[Cooking Vinyl, 2013]
I first discovered Billy Bragg in 1991 when I heard “You Woke Up My Neighbourhood” on the radio. That led me to the record it appeared on, Don’t Try This at Home. It seemed like the first time I listened to someone whose thick British accent came through clearly in their singing – it was unlike any accent I had heard before – in fact, I thought he was Scottish at first. It was love at first hear. This led me to his small, but potent back catalog. Wow, this guy was mad about a lot of stuff, mostly the government. He was like England’s Dylan then, but with a punk edge and contemporary windmills to tilt at. It was perfect – I loved punk, I loved Dylan and I was mad about a lot of stuff too.
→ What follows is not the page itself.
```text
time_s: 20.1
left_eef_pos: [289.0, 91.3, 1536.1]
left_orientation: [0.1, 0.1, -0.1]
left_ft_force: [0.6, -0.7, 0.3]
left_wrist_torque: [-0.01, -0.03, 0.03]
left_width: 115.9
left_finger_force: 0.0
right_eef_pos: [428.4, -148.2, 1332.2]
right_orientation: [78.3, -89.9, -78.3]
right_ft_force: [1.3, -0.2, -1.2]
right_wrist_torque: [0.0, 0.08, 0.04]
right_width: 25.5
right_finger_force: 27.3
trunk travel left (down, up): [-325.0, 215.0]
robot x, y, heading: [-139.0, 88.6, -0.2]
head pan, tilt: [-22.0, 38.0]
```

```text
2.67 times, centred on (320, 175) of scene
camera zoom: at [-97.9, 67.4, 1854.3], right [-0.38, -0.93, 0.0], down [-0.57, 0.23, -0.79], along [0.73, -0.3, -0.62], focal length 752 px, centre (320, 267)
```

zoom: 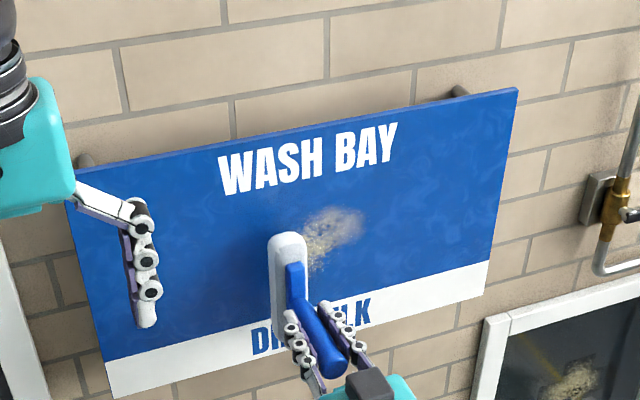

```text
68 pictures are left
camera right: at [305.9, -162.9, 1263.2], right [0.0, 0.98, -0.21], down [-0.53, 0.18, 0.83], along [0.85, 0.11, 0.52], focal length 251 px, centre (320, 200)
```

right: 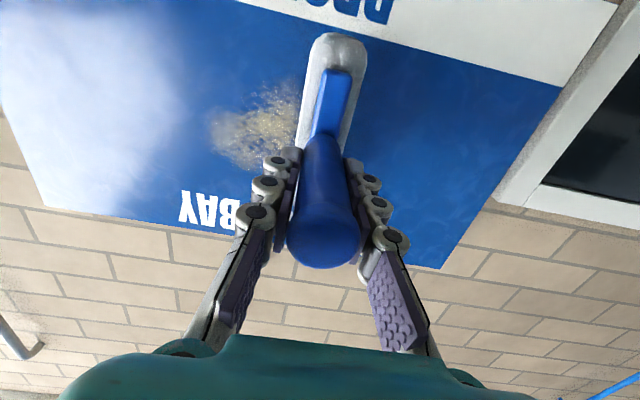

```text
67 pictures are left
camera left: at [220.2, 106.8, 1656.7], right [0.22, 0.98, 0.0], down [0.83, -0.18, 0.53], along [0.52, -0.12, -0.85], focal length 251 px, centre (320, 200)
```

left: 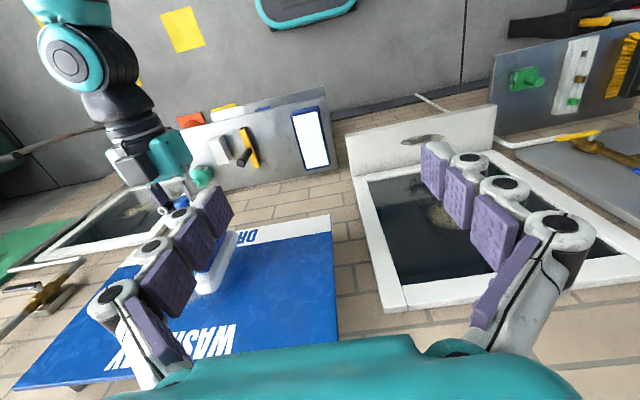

So what happens when the punk-folk poet with the anger at the government becomes a folk-rock middle-aged man, singing about bygones rather than railing against the establishment? If it were anyone other than Bragg, probably a good deal of sadness. But here, with Tooth and Nail, Bragg manages just fine – because these are still well-crafted songs. This is an album of regret, rumination but ultimately hope. Even in those few spots where it’s political, Bragg is more the philosopher educating the youth than the preacher railing from atop a milk carton on the street corner.
Bragg picks up where he left off with his Mermaid Avenue sessions – the series of Woody Guthrie recordings he did with Wilco between 1998 and 2000. Tooth and Nail is about looking back on life, about love and life in an imperfect world. While not quite a new age Dust Bowl Troubadour, Bragg is now our elder statesman on life as a regular guy fighting against the things regular guys fight – age, lost love, complacency, and he even includes a beautiful take on Guthrie’s own “I Ain’t Got No Home” for that old taste of the Dust Bowl.
Right off the bat in the album opener, “January Song,” Bragg lets us know that he’s “so tightly wound in tension,” “so tired of being wired,” and his “journey has been so hard lately.” He’s preparing us for an album full of old age and beauty hidden in dirty corners. Over the next few songs, Bragg laments everything from his inability to help around the house (“Handyman Blues”) to his destructive stubbornness getting in the way of true love (“Swallow My Pride”). Each of these songs have a light bluesy touch with such sparse instrumentation that it’s Bragg’s voice and the lyrics shining throughout. Bragg has plenty of curveballs on Tooth and Nail – from a man who has spoken of his dislike of organized religion, he sticks a song about the Golden Rule right in the middle of the album. While “Do Unto Others” isn’t a song about religion per se, it does refer to Bible stories and gives advice on how to treat people – something often forgotten by religious and non-religious alike (“too many people looking out for number one”). The light New Orleans touch in the bridge gives the song additional weight.
Bragg’s blood finally shows a little of the old boil in “There Will Be A Reckoning” – when the song hits the chorus it sounds like something Bruce Springsteen might have put on any of his post-Human Touch albums. Even on this anti-politician, uptempo track, there’s still a passiveness to it – “There will be a reckoning/For the peddlers of hate/Who spread their poison all across this estate/And a reckoning too, for the politicians who/Left us to this fate.” The bad guys will get what’s coming to them, but not in our lifetime and not because of the railing we’ve done. Then, with Chasing Rainbows, we move right back to slow, contemplative, and reflective. Slide guitar and light piano are all that’s needed while Bragg’s gruff yet still pleasing voice laments his failings to a gal who maybe should have reached higher when she reached for him.
“Your Name on My Tongue” is the prettiest song on an album full of pretty songs. It is an intimate and melancholy portrait with the perfect touch of mandolin and twinkly piano, ending in a hoarse whisper. And just when you think thoughts of failure and regret are the only order of the day, Bragg does a 180 and ends Tooth and Nail with “Tomorrow’s Going To Be a Better Day.” The guitar here is so soft that the track is almost a cappella with Bragg’s voice and his whistling the drivers of a song about optimism in a world of horrors. We’re all older and we all have regrets in life, but some of us are still mad about a lot of things. So Bragg wants to surprise us in his optimism – he really hasn’t changed his views over the years, he hasn’t completely lost that punk edge, and he hasn’t stopped railing against what he sees as injustices – but he is tired, and he wants to make sure we know, in spite of it all, he still sees the world as a glass half-full.